If you do need tail coverage, the next step is determining who should pay for such coverage. The first option is to attribute the cost of tail coverage 100 percent to either the physician or the practice. In specialties where recruitment of new physicians is challenging, employers may be more likely to pay, as a benefit or inducement, a substantial portion, if not all, of the cost. You should discuss this while negotiating your employment agreement.
Another option is to connect the payment of tail coverage to the manner in which you terminate your employment. For example, if you terminate the agreement for cause, or if the practice terminates your employment without cause, the practice may be required to pay for tail insurance. Alternatively, if you terminate the agreement without cause, or if the practice terminates your employment with cause, you may be required to pay for tail coverage. Frequently, physician employment agreements require physicians to pay for tail coverage if the physician violates a restrictive covenant (e.g., non-competition agreement).
A third option is to split the cost of tail insurance between the practice and the physician based on a percentage or to include a vesting schedule such that the practice pays one-third of the coverage if employment ends in the second year, two-thirds of the coverage if employment ends in the third year and all of the coverage if employment ends in the fourth year or later.
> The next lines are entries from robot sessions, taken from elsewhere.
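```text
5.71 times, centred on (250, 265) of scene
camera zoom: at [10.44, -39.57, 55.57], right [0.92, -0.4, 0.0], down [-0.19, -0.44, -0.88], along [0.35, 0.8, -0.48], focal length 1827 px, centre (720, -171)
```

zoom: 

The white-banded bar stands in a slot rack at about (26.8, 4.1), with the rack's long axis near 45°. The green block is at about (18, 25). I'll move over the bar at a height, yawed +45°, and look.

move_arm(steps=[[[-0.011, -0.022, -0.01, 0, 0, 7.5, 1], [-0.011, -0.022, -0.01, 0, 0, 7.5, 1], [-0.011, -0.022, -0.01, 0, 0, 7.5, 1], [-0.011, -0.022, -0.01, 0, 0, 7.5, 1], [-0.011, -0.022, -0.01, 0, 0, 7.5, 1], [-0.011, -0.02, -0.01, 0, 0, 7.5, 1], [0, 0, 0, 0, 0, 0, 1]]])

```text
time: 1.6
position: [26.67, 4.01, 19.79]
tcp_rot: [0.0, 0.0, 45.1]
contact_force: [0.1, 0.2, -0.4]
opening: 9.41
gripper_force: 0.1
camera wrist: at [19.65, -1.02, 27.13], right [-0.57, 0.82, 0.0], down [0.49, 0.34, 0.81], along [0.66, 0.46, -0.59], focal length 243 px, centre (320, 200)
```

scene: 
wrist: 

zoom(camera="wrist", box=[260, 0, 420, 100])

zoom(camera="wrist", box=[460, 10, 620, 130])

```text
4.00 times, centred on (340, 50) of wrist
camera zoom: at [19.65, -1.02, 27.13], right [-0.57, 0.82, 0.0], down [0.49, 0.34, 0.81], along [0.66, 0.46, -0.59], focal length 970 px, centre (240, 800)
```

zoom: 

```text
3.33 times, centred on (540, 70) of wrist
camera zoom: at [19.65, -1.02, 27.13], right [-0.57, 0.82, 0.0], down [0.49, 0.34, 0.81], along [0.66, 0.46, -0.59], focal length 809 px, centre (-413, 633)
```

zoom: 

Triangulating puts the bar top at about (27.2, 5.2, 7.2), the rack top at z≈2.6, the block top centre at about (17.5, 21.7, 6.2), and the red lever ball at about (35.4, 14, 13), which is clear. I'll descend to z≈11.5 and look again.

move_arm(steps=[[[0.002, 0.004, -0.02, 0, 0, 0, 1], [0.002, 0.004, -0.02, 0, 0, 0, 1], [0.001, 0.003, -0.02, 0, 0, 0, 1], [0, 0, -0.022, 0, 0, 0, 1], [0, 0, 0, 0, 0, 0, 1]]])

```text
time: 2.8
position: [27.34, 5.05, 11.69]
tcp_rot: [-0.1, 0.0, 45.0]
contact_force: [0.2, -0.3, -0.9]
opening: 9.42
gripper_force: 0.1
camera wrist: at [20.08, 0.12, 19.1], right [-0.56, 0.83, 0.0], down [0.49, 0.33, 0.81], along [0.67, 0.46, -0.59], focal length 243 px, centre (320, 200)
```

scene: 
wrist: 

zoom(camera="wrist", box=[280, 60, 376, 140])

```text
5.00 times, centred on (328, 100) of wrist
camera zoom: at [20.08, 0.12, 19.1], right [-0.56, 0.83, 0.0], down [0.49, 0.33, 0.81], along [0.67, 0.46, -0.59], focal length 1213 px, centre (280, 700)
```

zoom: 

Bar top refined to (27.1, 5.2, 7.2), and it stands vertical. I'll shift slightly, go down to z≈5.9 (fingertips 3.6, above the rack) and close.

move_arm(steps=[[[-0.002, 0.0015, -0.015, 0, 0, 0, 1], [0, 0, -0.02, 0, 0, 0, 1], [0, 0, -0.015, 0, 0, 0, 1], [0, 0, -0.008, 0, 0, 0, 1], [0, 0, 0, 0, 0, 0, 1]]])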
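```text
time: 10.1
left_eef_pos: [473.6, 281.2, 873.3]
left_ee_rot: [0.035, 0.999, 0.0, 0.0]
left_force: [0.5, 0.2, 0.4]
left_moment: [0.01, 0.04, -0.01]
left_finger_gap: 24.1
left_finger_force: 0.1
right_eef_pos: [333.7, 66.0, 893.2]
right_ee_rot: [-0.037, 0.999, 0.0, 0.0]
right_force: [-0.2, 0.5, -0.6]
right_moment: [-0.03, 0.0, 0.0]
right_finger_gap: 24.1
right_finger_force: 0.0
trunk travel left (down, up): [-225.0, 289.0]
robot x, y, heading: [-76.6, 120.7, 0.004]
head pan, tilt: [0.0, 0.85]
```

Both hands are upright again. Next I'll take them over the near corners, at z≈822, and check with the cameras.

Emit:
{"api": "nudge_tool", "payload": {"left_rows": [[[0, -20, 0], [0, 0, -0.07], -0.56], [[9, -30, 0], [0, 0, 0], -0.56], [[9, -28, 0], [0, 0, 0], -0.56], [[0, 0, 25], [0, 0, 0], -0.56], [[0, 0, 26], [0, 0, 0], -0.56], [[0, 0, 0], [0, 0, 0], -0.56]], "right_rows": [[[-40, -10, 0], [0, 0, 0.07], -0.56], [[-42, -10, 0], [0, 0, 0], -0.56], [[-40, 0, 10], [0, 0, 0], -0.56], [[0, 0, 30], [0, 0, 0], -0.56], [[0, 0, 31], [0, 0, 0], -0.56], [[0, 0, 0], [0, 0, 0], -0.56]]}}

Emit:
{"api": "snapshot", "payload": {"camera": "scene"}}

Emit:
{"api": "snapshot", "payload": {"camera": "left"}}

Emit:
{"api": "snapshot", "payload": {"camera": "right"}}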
Any arrangement the parties agree upon should be included in the physician’s employment agreement in order to prevent an expensive surprise.
Review Your Policy
When reviewing your current policy, look for answers to the following questions:
- Is the policy claims-made or occurrence-based?
- Does your policy cover claims of unprofessional conduct reported to state medical licensing boards or punitive damages, intentional misconduct or contractual indemnity claims?
- How is loss defined? “Pure loss” is coverage for the amount awarded to the plaintiff. “Ultimate net loss” covers what pure loss covers plus attorneys’ fees and costs.
- What procedures do you need to follow in order to properly notify the insurance carrier of a claim? Are you precluded from full coverage if you fail to properly report?
- Will you be reimbursed for lost wages for your time in court? What services will be provided as part of your defense?
- If the plaintiff and insurance company negotiate a settlement and you do not consent to the settlement, will you be responsible for the ongoing defense costs and the amount of any verdict in excess of the recommended settlement amount?